Face à l’énormité d’un tel sujet, Marie Losier se fait discrète. La ballade de Genesis et Lady Jaye ne tient ni du freak show, ni de l’intriguant cas psychiatrique. Il s’agit plutôt d’un portrait intimiste et déchirant de deux êtres touchés par la grâce de l’amour et tragiquement fauchés dans leur bonheur : Lady Jaye est décédée d’un cancer en 2007. Le titanesque travail de montage est parsemé de petits éclats de véritable folie visuelle… et bien entendu de musique, beaucoup de musique !
L’oeuvre musicale de Genesis P-Orridge se caractérise par deux influences fondatrices. Tout d’abord Dada et son amour de l’absurde, son goût pour la provocation et les détournements de sens, ses approches humoristiques, iconoclastes. Ensuite la mythique technique du “cut-up”, héritée des expérimentations surréalistes et des écrits de William S. Burroughs, où toute matière créative se retrouve découpée, détruite, mélangée, superposée, accumulée… ainsi va le son organique, métallique, agressif et toujours inventif de Throbbing Gristle. À une époque où l’emploi des synthétiseurs relevait souvent de la science-fiction, TG pour les intimes bidouillait en toute liberté : sampling, distorsions, ultrasons parfois à la limite du supportable, loops entêtants et hypnotiques, le tout dominé par le spoken word étrangement raffiné de P-Orridge.

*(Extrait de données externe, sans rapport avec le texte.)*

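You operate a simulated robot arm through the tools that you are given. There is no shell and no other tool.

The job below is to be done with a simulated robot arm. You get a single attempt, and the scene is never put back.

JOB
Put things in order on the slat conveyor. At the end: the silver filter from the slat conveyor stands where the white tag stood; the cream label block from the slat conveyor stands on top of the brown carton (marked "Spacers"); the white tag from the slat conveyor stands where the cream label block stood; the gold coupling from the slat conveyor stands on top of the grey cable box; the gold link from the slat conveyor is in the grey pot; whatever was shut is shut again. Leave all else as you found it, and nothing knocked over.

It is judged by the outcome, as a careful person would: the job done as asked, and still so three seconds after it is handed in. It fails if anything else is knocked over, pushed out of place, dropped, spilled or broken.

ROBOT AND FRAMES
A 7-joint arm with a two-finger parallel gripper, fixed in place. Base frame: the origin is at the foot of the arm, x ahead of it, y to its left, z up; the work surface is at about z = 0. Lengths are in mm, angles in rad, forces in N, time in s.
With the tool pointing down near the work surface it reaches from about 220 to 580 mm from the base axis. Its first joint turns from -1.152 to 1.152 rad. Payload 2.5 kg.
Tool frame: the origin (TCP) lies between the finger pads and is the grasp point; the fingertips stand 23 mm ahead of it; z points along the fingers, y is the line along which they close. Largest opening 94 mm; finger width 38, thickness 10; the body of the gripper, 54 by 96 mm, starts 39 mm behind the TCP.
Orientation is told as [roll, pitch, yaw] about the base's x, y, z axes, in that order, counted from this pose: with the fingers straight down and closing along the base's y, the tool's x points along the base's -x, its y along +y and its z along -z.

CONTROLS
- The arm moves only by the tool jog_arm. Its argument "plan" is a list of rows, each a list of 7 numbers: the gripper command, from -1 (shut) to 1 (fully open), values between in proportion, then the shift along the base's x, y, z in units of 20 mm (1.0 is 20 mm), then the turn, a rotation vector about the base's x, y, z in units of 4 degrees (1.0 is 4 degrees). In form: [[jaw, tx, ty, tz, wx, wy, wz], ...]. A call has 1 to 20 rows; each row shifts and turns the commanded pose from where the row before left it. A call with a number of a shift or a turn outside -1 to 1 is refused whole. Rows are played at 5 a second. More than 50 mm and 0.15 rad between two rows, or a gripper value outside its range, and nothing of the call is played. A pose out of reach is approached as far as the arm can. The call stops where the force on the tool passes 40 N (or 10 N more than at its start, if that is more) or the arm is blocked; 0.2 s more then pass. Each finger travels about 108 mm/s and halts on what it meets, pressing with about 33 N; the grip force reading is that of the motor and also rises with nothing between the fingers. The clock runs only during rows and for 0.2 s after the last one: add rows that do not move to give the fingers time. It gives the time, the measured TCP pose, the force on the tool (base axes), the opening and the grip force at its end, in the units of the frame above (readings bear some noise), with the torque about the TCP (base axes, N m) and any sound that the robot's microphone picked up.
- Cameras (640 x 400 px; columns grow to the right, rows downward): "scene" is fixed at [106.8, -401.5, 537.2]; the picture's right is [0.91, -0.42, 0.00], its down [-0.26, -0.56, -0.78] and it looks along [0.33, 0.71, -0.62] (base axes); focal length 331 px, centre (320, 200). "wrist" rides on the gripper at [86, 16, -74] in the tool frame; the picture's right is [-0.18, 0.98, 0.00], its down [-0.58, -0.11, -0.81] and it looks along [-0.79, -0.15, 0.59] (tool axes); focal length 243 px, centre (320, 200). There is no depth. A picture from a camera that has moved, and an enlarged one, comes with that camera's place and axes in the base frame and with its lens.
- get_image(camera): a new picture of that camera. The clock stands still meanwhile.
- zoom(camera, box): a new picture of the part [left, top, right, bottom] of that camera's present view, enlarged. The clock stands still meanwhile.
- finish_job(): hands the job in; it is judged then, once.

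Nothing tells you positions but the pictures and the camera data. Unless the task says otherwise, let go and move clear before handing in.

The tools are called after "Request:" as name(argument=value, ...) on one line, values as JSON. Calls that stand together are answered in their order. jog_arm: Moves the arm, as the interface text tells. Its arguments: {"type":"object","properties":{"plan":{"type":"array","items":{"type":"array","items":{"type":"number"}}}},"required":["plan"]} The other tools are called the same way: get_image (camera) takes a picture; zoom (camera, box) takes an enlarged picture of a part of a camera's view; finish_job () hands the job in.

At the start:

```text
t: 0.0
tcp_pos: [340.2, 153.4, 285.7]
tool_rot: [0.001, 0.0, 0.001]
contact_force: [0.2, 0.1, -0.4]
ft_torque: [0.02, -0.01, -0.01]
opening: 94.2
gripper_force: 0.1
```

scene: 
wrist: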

Deux exemples, disons… écoutables : le classique United du premier album Second Annual Report (1977) et His Arm Was Her Leg du plus récent Assume Power Focus (1995). Pourtant paru à la suite de la “dissolution” de TG, le premier album de Psychic TV Force The Hand Of Chance (1982) est d’une toute autre essence, pour preuve la ballade Just Drifting avec ses réminiscences poétiques à la Lou Reed.